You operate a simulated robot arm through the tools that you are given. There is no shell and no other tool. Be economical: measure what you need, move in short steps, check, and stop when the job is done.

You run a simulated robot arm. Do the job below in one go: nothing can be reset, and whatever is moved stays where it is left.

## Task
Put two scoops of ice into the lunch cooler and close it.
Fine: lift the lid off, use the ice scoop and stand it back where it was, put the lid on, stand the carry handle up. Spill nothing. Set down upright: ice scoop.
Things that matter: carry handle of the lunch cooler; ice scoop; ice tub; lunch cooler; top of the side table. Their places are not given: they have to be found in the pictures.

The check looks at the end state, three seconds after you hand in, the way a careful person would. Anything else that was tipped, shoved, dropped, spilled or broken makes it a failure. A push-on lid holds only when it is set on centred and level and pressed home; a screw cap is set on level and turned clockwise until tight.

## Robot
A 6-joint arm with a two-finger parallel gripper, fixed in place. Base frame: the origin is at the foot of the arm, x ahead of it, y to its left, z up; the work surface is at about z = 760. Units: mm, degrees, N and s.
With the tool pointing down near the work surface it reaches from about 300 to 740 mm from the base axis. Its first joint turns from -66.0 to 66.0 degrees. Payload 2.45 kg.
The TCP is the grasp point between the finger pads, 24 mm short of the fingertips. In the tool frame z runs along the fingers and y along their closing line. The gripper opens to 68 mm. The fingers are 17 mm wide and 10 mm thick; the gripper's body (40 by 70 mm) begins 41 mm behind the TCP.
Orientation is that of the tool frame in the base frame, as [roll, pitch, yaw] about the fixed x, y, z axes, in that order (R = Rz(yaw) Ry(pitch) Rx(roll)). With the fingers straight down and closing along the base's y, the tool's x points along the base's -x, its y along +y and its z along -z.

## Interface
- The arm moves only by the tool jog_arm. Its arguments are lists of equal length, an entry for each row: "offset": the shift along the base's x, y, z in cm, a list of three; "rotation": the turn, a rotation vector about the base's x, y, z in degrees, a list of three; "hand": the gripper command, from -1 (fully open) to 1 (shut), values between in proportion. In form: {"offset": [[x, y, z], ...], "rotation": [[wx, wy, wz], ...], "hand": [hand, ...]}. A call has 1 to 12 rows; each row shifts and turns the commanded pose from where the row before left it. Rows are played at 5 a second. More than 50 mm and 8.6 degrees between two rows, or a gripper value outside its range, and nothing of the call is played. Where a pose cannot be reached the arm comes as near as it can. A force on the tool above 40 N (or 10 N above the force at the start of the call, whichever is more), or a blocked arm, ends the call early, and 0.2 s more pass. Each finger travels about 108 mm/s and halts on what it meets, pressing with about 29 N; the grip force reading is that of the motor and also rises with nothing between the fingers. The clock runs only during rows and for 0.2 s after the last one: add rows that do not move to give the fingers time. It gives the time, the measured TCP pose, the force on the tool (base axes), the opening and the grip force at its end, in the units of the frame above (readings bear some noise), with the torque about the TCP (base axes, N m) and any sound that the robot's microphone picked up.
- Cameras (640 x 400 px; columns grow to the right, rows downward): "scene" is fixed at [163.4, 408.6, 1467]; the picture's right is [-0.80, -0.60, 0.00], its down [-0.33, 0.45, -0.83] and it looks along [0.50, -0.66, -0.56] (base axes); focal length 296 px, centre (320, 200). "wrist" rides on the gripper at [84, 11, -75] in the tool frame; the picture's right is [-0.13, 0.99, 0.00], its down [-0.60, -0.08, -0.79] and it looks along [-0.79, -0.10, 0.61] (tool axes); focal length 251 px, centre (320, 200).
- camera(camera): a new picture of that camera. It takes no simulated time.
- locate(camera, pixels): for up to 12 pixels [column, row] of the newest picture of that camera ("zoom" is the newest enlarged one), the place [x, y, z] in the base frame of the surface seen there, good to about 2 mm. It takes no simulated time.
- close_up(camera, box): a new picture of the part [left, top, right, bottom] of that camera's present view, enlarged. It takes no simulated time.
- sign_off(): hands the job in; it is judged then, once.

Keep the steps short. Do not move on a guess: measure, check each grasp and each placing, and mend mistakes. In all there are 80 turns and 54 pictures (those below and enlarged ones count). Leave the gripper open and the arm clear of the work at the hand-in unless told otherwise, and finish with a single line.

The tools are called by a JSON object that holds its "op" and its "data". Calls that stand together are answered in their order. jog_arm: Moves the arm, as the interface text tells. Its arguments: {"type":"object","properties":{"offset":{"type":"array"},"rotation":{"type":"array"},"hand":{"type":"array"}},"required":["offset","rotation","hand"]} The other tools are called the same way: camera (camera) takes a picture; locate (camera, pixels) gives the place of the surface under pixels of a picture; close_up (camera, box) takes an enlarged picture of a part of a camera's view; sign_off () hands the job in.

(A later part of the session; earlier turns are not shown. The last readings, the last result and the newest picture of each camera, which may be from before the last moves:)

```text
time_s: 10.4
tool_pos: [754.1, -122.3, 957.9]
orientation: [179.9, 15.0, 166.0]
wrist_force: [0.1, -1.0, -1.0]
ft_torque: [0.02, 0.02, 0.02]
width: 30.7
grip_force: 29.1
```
==================================================
Exercise details
Extract from the material all lines containing the string "surface".

Solution for this problem
A 6-joint arm with a two-finger parallel gripper, fixed in place. Base frame: the origin is at the foot of the arm, x ahead of it, y to its left, z up; the work surface is at about z = 760. Units: mm, degrees, N and s.
With the tool pointing down near the work surface it reaches from about 300 to 740 mm from the base axis. Its first joint turns from -66.0 to 66.0 degrees. Payload 2.45 kg.
- locate(camera, pixels): for up to 12 pixels [column, row] of the newest picture of that camera ("zoom" is the newest enlarged one), the place [x, y, z] in the base frame of the surface seen there, good to about 2 mm. It takes no simulated time.
The tools are called by a JSON object that holds its "op" and its "data". Calls that stand together are answered in their order. jog_arm: Moves the arm, as the interface text tells. Its arguments: {"type":"object","properties":{"offset":{"type":"array"},"rotation":{"type":"array"},"hand":{"type":"array"}},"required":["offset","rotation","hand"]} The other tools are called the same way: camera (camera) takes a picture; locate (camera, pixels) gives the place of the surface under pixels of a picture; close_up (camera, box) takes an enlarged picture of a part of a camera's view; sign_off () hands the job in.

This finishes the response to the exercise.